Il 13/3/45 un rastrellamento si svolse a Ricmanje (S. Giuseppe della Chiusa): furono arrestate una ventina di persone tra le quali il quattordicenne Bogdan Berdon. In quanto minorenne fu rinchiuso al Coroneo, e venne rilasciato il 20 aprile assieme alla diciottenne Maria Coretti, perché in occasione del “genetliaco” di Hitler, era uso delle autorità germaniche fare dimostrazione di “magnanimità”, liberando detenuti giovanissimi o donne.
Il 14/3/45 un’operazione svoltasi nella zona di Guardiella San Cilino portò all’arresto di Ruggero Haas e sua moglie Albina Brana, detenuti in via Cologna, poi al Coroneo e fucilati il 28/4/45 ad Opicina; anche la sorella di Ruggero, Emilia Haas fu arrestata, ma non fu deportata perché già gravemente malata, e morì qualche tempo dopo.
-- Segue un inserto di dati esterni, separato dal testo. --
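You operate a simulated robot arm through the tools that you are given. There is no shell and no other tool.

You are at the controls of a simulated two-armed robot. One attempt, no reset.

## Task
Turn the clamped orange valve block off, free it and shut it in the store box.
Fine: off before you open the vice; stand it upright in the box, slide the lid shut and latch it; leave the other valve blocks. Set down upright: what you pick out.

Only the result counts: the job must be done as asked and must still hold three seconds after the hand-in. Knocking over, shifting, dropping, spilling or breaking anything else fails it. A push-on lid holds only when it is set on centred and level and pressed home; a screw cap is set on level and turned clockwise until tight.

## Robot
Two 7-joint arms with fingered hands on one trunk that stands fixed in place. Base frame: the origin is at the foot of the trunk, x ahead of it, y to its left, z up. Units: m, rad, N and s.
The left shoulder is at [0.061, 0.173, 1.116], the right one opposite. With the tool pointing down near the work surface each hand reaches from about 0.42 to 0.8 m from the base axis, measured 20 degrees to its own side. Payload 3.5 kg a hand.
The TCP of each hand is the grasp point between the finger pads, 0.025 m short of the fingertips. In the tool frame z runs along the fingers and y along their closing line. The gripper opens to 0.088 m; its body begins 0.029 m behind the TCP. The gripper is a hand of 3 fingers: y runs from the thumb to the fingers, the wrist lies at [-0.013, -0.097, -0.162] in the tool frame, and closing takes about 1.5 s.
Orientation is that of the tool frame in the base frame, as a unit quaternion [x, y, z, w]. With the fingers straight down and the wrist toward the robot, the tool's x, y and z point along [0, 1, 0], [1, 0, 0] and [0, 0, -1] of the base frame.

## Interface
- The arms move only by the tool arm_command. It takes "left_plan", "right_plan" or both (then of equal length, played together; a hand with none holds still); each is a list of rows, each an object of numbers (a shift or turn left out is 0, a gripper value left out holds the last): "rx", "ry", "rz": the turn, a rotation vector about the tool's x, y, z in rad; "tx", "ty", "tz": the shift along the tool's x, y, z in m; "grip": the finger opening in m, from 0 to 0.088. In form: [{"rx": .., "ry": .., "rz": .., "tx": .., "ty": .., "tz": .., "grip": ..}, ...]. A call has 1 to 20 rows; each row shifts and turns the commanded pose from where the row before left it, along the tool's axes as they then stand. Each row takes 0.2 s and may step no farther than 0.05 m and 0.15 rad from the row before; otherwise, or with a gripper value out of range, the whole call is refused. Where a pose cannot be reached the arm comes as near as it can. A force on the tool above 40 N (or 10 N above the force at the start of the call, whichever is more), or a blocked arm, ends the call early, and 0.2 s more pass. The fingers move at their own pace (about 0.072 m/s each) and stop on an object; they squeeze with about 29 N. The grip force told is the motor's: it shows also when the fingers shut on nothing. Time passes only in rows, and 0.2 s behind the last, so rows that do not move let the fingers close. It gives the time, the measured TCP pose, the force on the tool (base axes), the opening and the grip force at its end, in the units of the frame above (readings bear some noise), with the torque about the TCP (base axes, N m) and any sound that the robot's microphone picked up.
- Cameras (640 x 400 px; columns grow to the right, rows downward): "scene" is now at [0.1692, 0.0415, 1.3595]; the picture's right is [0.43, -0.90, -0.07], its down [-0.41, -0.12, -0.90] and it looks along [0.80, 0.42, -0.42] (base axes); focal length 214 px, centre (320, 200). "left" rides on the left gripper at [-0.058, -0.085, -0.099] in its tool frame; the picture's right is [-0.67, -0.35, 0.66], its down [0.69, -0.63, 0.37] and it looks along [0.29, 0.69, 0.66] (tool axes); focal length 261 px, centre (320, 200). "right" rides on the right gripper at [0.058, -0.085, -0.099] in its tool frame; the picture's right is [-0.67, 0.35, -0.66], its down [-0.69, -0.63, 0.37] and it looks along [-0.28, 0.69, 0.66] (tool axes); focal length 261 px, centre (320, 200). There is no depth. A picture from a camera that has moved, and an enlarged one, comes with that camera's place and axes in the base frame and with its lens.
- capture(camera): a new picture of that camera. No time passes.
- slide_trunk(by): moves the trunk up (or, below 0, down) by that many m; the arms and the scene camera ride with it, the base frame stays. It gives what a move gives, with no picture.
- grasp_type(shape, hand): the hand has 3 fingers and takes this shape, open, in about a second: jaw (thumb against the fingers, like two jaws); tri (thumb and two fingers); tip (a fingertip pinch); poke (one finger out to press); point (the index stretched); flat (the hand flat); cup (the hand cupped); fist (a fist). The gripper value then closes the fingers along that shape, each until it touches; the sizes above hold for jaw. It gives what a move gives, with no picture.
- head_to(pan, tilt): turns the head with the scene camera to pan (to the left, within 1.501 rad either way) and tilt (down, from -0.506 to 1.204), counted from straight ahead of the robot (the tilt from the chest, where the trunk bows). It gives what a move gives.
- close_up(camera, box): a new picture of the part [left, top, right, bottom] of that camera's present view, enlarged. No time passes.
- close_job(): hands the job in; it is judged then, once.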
Il 21/3/45 un rastrellamento nella località di Longera causò la morte di quattro partigiani: Andrej Pertot (Hans), 44 anni, Pavel Petvar (Komandir Pavle), 22 anni, Angel Masten (Radivoj), 21 anni, Evald Antončič (Stojan), 21 anni. Quasi tutti gli abitanti del villaggio furono arrestati, molti di loro (non ne conosciamo il numero esatto) furono condotti in via Cologna e torturati. Tra essi le giovanissime Milka Čok e Meri Merlak, alla quale furono mostrate una serie di bare e fu detto che in una di esse era servita per una donna con il suo stesso nome (evidente il riferimento alla Maria Merlach che si uccise per le torture cui era stata sottoposta).
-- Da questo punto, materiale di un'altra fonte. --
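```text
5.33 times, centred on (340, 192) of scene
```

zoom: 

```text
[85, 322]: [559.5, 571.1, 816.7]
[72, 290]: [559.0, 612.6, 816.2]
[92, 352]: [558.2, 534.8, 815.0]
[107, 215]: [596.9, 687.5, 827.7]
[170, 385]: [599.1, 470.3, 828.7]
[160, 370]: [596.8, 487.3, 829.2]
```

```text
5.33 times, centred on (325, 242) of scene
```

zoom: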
Anche alcuni esponenti del CLN italiano furono arrestati dall’Ispettorato e passarono per via Cologna. Tra essi ricordiamo: Paolo Blasi, redattore della stampa clandestina democristiana, arrestato il 9/2/45; Carlo Dell’Antonio, esponente del CLN, vicecomandante della divisione “Domenico Rossetti” ed a capo dell’ufficio informazioni militari della DC, arrestato verso metà febbraio ’45: sia Blasi, sia Dell’Antonio sarebbero evasi da via Cologna in circostanze non ben chiarite.
Inoltre furono detenuti in via Cologna: l’avvocato Ferruccio Lauri, arrestato il 15/1/45; i familiari (la moglie ed i due figli Alice e Sigfrido) di Mario Maovaz (il corriere del Partito d’Azione, arrestato il 16/1/45 e fucilato il 28/4/45). Alice Maovaz e sua madre dissero alla loro vicina di casa ed amica Maria Ursis, anch’essa imprigionata e poi torturata in via Cologna “che le avevano seviziate ed entrarono in particolari che mi facevano venire la pelle d’oca e che non avrei voluto sentire” (dal “Diario di prigione” di Maria Ursis, in archivio IRSMLT 908).
Infine in via Cologna avvenne l’incontro tra l’emissario della “missione Nemo” del Regno del Sud Luigi Podestà (collegato con il CLN triestino di don Marzari) ed il commissario Collotti, in seguito al quale i due svilupparono l’accordo che Podestà avrebbe informato Collotti sui movimenti della Resistenza jugoslava, mentre Collotti avrebbe aiutato Podestà nello “svolgimento del suo compito” fornendogli anche mezzi dell’Ispettorato, in modo tale da “far valere i suoi meriti all’arrivo degli Alleati” (dalla relazione redatta da Podestà in archivio IRSMLT 867).
In conclusione vorremmo ricordare che già la prima sede dell’Ispettorato, quella di via Bellosguardo, è stata demolita per lasciare spazio ad un complesso residenziale. Permettere che venga distrutta, assieme alla caserma di via Cologna, anche l’ultima memoria dei crimini dell’Ispettorato speciale sarebbe gravissimo, anche se coerente con le operazioni di cancellazione della memoria del nazifascismo e della Resistenza, in atto da anni nel nostro Paese.
Ci rivolgiamo pertanto ad amministratori, storici, a tutta la cittadinanza che è ancora sensibile a questi problemi, per chiedere che via Cologna rimanga di proprietà pubblica e diventi un punto di informazione, di memoria, come il museo di via Tasso a Roma, per fare sì che certi fatti non vengano dimenticati, per fare sì che non si ripetano mai più.